> [INFORMATION SUPPLIED]
================================

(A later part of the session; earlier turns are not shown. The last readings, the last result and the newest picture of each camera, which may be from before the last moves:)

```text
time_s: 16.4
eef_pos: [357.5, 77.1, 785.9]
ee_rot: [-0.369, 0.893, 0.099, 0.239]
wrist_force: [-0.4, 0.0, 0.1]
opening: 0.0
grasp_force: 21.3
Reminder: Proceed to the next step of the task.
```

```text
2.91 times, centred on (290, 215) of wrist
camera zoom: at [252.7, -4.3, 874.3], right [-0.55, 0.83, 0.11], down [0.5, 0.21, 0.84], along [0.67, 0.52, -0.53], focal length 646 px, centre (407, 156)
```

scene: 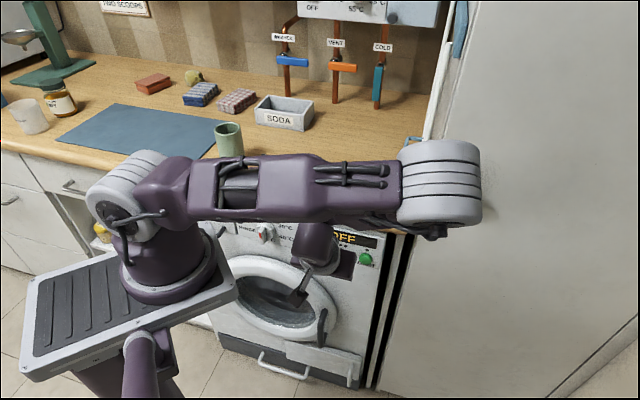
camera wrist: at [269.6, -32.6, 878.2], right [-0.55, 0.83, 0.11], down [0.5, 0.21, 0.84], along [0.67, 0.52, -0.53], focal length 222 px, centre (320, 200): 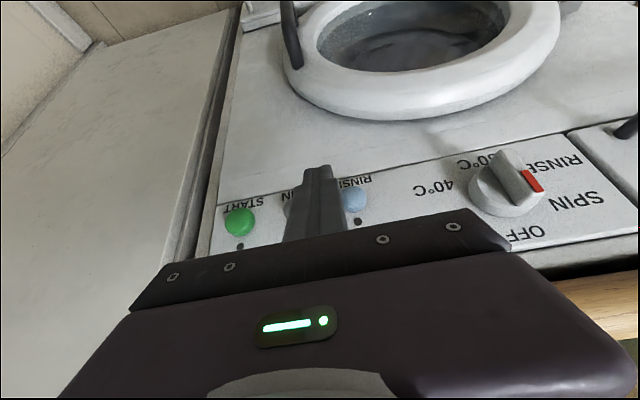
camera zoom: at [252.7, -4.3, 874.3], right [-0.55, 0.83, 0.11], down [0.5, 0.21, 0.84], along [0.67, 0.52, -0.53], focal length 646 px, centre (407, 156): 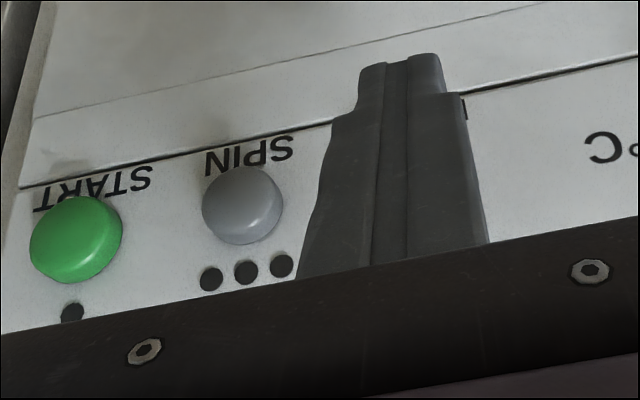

================================

> [WHAT THE TASK ASKS] Pictures are excluded; output everything else in the data verbatim. Use JSON: a list with one string for each line that is not empty.

> [EXERCISE OUTPUT]
[
  "(A later part of the session; earlier turns are not shown. The last readings, the last result and the newest picture of each camera, which may be from before the last moves:)",
  "```text",
  "time_s: 16.4",
  "eef_pos: [357.5, 77.1, 785.9]",
  "ee_rot: [-0.369, 0.893, 0.099, 0.239]",
  "wrist_force: [-0.4, 0.0, 0.1]",
  "opening: 0.0",
  "grasp_force: 21.3",
  "Reminder: Proceed to the next step of the task.",
  "```",
  "```text",
  "2.91 times, centred on (290, 215) of wrist",
  "camera zoom: at [252.7, -4.3, 874.3], right [-0.55, 0.83, 0.11], down [0.5, 0.21, 0.84], along [0.67, 0.52, -0.53], focal length 646 px, centre (407, 156)",
  "```",
  "scene: ",
  "camera wrist: at [269.6, -32.6, 878.2], right [-0.55, 0.83, 0.11], down [0.5, 0.21, 0.84], along [0.67, 0.52, -0.53], focal length 222 px, centre (320, 200): ",
  "camera zoom: at [252.7, -4.3, 874.3], right [-0.55, 0.83, 0.11], down [0.5, 0.21, 0.84], along [0.67, 0.52, -0.53], focal length 646 px, centre (407, 156): "
]